EU Common Agricultural Policy is still distorting the market

Albert-Jan Maat, President of the Dutch farmers' union LTO, argues that 'bashing' the European Union's Common Agricultural Policy (CAP) as the source of inequality and hunger in the world makes little sense.(1) Maat praises the CAP's increasingly open character, but in my opinion things are somewhat more complex than that.

by Eric Smaling

The CAP continues, in 2008, to distort the market, but against this must be set the European initiative Everything but Arms (EBA), which extends (almost) free access to the European market to the least developed countries. Since 1st January we can add to this the Economic Partnership Agreements (EPAs), a hotchpotch of binding trade agreements. Case-by-case analysis of the effects of these instruments on hunger and inequality gives no clear picture. Africa, however, lags behind the rest. The import into Europe of products from Africa amounts to just a few percentage points of total imports. In other words, our open markets have not produced much of a response from African suppliers. Rising powers such as Brazil, China and India enjoy advantages of scale: a single policy for a huge acreage, a large population and therefore also a large internal market.

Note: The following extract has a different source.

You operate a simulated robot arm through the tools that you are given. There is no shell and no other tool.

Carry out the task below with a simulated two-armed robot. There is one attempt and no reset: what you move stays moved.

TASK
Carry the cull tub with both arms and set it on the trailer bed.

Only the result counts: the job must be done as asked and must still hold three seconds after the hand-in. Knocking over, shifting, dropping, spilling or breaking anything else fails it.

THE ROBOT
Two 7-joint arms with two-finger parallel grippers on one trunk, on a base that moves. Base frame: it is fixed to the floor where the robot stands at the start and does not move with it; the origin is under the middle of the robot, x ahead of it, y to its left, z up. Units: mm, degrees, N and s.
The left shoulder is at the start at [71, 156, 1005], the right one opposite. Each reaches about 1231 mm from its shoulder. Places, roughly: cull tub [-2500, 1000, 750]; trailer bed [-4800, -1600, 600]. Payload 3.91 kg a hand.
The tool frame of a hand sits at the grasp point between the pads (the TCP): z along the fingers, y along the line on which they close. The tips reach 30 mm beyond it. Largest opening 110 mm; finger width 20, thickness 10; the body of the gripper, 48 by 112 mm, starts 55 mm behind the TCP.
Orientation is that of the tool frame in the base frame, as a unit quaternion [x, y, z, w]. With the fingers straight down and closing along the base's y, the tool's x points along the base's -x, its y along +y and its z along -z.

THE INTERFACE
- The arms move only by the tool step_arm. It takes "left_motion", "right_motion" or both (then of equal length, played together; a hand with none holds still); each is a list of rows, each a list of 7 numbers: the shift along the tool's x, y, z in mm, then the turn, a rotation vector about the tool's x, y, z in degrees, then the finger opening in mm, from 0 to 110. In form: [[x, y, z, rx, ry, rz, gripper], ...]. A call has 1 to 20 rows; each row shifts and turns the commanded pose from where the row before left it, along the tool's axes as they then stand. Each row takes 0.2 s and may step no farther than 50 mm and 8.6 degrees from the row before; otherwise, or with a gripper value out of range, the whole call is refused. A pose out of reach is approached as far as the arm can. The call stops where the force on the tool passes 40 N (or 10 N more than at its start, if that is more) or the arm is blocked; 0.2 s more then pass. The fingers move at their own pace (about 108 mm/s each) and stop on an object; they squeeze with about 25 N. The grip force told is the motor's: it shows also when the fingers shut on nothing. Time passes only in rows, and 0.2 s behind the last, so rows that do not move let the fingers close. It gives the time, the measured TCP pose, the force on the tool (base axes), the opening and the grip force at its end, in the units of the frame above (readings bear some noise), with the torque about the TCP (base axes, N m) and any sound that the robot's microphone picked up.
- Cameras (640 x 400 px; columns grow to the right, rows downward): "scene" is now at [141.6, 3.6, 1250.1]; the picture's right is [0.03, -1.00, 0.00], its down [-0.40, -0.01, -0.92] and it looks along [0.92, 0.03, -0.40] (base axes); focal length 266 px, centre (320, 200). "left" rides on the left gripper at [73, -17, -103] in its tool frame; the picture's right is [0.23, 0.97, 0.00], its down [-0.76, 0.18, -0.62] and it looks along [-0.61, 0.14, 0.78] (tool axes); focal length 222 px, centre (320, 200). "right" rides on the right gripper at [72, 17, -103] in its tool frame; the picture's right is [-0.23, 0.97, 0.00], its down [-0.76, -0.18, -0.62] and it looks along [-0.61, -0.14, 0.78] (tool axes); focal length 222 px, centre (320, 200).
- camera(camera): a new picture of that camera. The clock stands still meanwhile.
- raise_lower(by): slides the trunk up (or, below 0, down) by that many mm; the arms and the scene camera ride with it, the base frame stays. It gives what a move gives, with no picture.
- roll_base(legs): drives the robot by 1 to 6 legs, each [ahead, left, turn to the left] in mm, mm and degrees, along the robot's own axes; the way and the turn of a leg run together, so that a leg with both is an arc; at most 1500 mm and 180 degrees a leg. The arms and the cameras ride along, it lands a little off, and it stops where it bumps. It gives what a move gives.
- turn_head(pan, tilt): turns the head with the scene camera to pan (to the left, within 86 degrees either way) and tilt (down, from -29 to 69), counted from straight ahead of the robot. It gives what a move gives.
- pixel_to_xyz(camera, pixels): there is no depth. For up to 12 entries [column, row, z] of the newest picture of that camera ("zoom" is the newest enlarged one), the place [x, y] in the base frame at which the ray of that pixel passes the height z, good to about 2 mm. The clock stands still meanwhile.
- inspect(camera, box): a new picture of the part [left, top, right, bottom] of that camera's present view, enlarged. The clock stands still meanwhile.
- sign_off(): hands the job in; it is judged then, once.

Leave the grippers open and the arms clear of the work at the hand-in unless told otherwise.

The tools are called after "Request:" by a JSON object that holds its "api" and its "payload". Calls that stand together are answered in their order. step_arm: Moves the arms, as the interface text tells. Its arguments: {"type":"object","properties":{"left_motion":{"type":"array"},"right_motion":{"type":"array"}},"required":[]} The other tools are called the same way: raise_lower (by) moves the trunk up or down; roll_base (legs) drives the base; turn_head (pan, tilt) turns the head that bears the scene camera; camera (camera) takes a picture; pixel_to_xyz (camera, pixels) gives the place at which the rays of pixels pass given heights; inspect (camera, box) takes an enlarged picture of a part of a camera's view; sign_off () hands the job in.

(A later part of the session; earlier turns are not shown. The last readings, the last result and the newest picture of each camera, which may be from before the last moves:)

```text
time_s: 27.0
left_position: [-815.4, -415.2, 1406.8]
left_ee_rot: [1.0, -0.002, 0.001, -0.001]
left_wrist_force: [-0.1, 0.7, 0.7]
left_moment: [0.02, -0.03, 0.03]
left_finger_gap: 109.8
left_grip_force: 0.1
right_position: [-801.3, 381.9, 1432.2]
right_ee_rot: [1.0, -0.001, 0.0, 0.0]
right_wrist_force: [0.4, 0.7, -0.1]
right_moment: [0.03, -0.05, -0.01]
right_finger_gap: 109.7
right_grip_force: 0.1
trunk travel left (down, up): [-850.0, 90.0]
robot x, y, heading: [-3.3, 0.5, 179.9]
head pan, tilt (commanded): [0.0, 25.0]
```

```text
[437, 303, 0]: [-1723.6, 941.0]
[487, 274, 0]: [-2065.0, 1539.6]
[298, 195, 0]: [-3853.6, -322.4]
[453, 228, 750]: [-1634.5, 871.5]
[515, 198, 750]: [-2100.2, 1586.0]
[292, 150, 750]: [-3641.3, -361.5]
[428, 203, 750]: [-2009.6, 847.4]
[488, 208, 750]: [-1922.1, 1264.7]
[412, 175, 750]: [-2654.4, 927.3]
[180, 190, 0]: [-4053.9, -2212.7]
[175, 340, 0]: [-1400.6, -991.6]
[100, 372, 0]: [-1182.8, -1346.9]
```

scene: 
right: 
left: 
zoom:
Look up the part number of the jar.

Often the whole agricultural chain is well organised. In soya-producing areas of South America, for example, business activity in the smaller towns is wholly at the service of the sector, including delivery, storage and transport. In South America only two countries are landlocked, in Africa fifteen. A large part of Asia has, thanks to the Green Revolution, torn itself out of hunger and poverty. It was helped in this by the Himalayas, the source of seven enormous rivers. These are just a few demonstrable reasons why Africa is lagging behind Asia and South America, and they can lead to only one conclusion: that in Africa investment must be directed towards regional market development, in roads and railways, in seed for sowing and in soil fertility, and in improving the coordination of supply and demand between town and countryside. The regional economic blocs in Africa are of sufficient extent for this, both in hectares and in population numbers. What these regional organisations need is their own CAP, including market protection. The elimination of mutual tariff walls would ideally then go hand in hand with a growing agricultural sector. Who is better placed to help them to this than the European Union, possibly in combination with the African Development Bank? My hope is that the Ministers for Agriculture and for Development Cooperation will quickly put this at the top of the Brussels agenda.

Eric Smaling is Professor of Sustainable Agriculture at the Enschede/Wageningen Technical University and sits for the SP in the Senate.

This article was originally published in the daily newspaper Financieele Dagblad on 25th July 2008.

(1) Maat's article appeared in Financieele Dagblad on 17th July.